L’epidemia successiva, quella del 1630, è la famosa peste manzoniana descritta nei Promessi Sposi, nella quale spiccano altre figure epigone di san Carlo e della tradizione dei martiri cristiani e milanesi in particolare. Tra queste ricordiamo fra Cristoforo, con tutta probabilità il cremonese Lodovico Picenardi, morto nel lazzaretto di Porta Venezia mentre prestava soccorso corporale e spirituale agli appestati e padre Felice Casati, commissario dello stesso lazzaretto, coadiuvato nella sua opera da gran parte del clero e da un grande numero di laici. Memorabile il discorso che ascoltò il buon Renzo, proprio mentre si scoprì diviso tra Lucia e don Rodrigo, per quel misterioso disegno della Provvidenza che vuole trarre tutto al bene, pronunciato al termine della processione dei guariti, appena fuori la porta Orientale:
– Diamo un pensiero ai mille e mille che sono usciti di là –; e, col dito alzato sopra la spalla, accennava dietro sé la porta che mette al cimitero detto di san Gregorio, il quale allora era tutto, si può dire, una gran fossa: – diamo intorno un’occhiata ai mille e mille che rimangon qui, troppo incerti di dove sian per uscire; diamo un’occhiata a noi, così pochi, che n’usciamo a salvamento. Benedetto il Signore! Benedetto nella giustizia, benedetto nella misericordia! Benedetto nella morte, benedetto nella salute! Benedetto in questa scelta che ha voluto far di noi! Oh! perché l’ha voluto, figliuoli, se non per serbarsi un piccol popolo corretto dall’afflizione, e infervorato dalla gratitudine? se non a fine che, sentendo ora più vivamente, che la vita è un suo dono, ne facciamo quella stima che merita una cosa data da Lui, l’impieghiamo nell’opere che si possono offrire a Lui? Se non a fine che la memoria de’ nostri patimenti ci renda compassionevoli e soccorrevoli ai nostri prossimi? Questi intanto, in compagnia de’ quali abbiamo penato, sperato, temuto; tra i quali lasciamo degli amici, de’ congiunti; e che tutti son poi finalmente nostri fratelli; quelli tra questi, che ci vedranno passare in mezzo a loro, mentre forse riceveranno qualche sollievo nel pensare che qualcheduno esce pur salvo di qui, ricevano edificazione dal nostro contegno. Dio non voglia che possano vedere in noi una gioia rumorosa, una gioia mondana d’avere scansata quella morte, con la quale essi stanno ancor dibattendosi.
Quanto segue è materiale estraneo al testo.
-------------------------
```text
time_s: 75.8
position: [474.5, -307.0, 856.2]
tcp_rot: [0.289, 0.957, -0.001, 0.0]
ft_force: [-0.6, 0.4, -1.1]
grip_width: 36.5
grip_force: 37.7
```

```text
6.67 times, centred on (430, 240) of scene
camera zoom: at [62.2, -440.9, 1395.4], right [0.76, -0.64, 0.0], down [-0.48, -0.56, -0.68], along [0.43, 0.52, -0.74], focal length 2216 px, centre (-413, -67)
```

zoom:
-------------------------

Vedano che partiamo ringraziando per noi, e pregando per loro; e possan dire: anche fuor di qui, questi si ricorderanno di noi, continueranno a pregare per noi meschini. Cominciamo da questo viaggio, da’ primi passi che siam per fare, una vita tutta di carità. Quelli che sono tornati nell’antico vigore, diano un braccio fraterno ai fiacchi; giovani, sostenete i vecchi; voi
che siete rimasti senza figliuoli, vedete, intorno a voi, quanti figliuoli rimasti senza padre! Siatelo per loro! E questa carità, ricoprendo i vostri peccati, raddolcirà anche i vostri dolori. Qui un sordo mormorìo di gemiti, un singhiozzìo che andava crescendo nell’adunanza, fu sospeso a un tratto, nel vedere il predicatore mettersi una corda al collo, e buttarsi in ginocchio: e si stava in gran silenzio, aspettando quel che fosse per dire. – Per me, – disse, – e per tutti i miei compagni, che, senza alcun nostro merito, siamo stati scelti all’alto privilegio di servir Cristo in voi; io vi chiedo umilmente perdono se non abbiamo degnamente adempito un sì gran ministero. Se la pigrizia, se l’indocilità della carne ci ha resi meno attenti alle vostre necessità, men pronti alle vostre chiamate; se un’ingiusta impazienza, se un colpevol tedio ci ha fatti qualche volta comparirvi davanti con un volto annoiato e severo; se qualche volta il miserabile pensiero che voi aveste bisogno di noi, ci ha portati a non trattarvi con tutta quell’umiltà che si conveniva, se la nostra fragilità ci ha fatti trascorrere a qualche azione che vi sia stata di scandolo; perdonateci! Così Dio rimetta a voi ogni vostro debito, e vi benedica –. E, fatto sull’udienza un gran segno di croce, s’alzò.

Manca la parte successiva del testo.